Sintering mechanism of Ag nanoparticle-nanoflake: a molecular dynamics simulation

Abstract

This paper studied the behaviors of sintering between Ag nanoparticle (NP) and nanoflake (NF) in the same size by molecular dynamics simulation. Before the sintering simulation, the melting simulation of NF was carried out to calculate the melting points of NFs and investigate the thermostability of NF. The Lindemann index and potential energy showed that the melting points of NF were significantly size-dependent. During the heating process, the sharp corner of NF transformed to the round corner and could bend spontaneously lower than melting points. In sintering simulation, the sintering process of NF-NP showed a metastable stage before equilibrium. Under low sintering temperature (500 K), the degree of plasticity sintering mechanism of NF-NP was more prominent, which generated more defects, such as amorphous atoms, dislocations, and stacking faults, than NP-NP. The sintered products of NF-NP also presented a better neck size and shrinkage than NP-NP in the same size. A new sintering behavior was observed: NF was bent toward the NP during the sintering. The bending curvature of NF increased as the thickness or the length/width decreased.
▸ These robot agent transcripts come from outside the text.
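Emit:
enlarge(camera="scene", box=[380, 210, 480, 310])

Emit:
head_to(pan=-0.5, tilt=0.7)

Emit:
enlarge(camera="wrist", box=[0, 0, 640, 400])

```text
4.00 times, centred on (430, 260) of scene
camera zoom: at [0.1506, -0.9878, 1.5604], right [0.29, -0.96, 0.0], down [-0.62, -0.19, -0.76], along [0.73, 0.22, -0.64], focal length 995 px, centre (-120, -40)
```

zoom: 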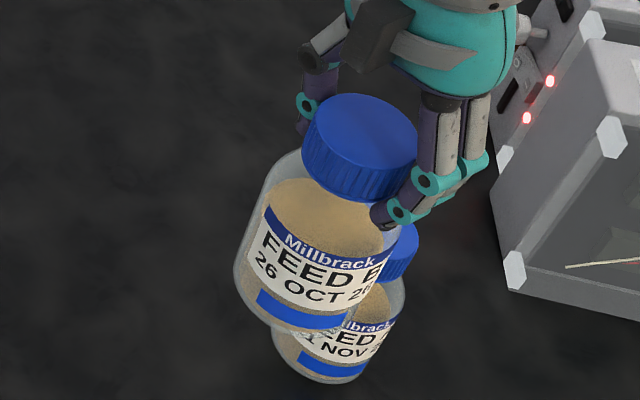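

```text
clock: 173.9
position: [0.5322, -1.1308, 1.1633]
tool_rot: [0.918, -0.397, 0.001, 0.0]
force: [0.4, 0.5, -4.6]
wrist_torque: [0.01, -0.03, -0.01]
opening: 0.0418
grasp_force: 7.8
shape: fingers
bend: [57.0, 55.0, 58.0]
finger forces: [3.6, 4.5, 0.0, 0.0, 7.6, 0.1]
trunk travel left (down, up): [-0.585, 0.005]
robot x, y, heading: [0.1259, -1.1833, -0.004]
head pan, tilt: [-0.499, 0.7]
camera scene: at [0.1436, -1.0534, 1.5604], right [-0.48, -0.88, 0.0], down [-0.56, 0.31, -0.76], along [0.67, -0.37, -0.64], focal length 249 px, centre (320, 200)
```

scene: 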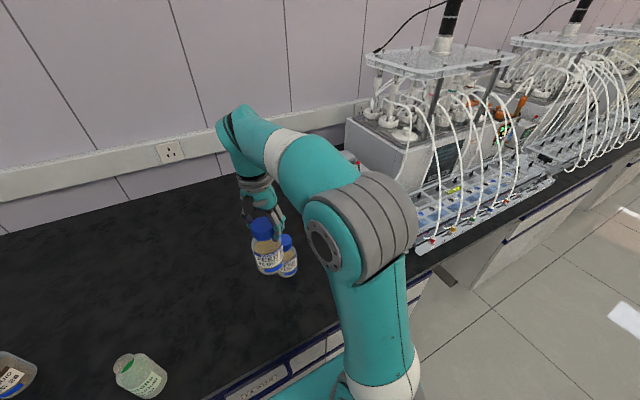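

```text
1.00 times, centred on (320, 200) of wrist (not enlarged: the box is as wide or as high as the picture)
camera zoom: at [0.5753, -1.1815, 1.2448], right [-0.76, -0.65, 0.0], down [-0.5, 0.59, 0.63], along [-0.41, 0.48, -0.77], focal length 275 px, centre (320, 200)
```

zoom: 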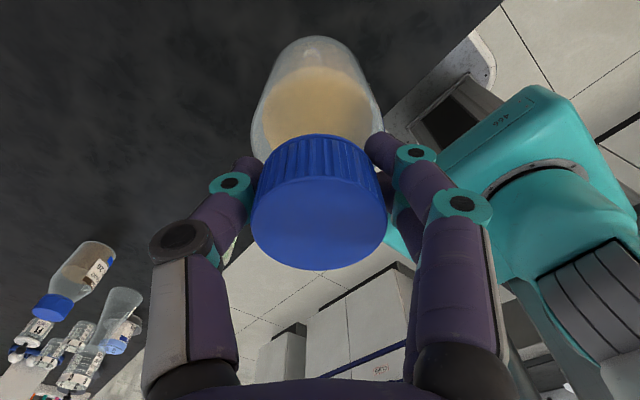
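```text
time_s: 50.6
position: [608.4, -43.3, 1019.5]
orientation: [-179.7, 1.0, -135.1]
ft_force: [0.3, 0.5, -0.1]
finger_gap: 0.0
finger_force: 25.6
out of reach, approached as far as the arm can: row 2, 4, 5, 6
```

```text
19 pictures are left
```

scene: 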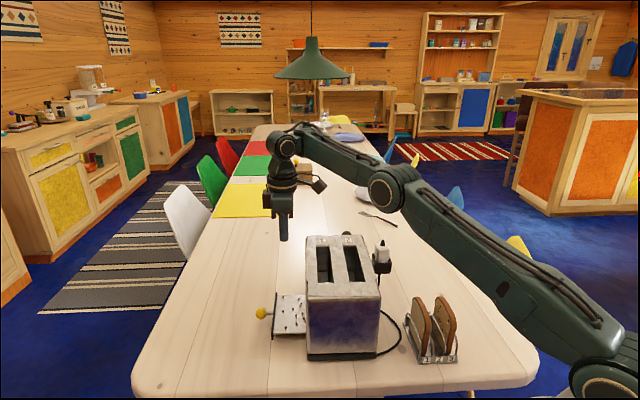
For the NF with the ratio of length/width to thickness of 5:1, bending could further significantly facilitate neck growth. At 700 K, the plasticity mechanism dominated both the sintering processes of NF-NP and NP-NP. And NF-NP showed a larger diffusivity than NP-NP. At last, we investigated the effects of crystal misorientation, and found that a tilted grain boundary generated in the neck. The NF had the trend of rotation to decrease the crystal misorientation.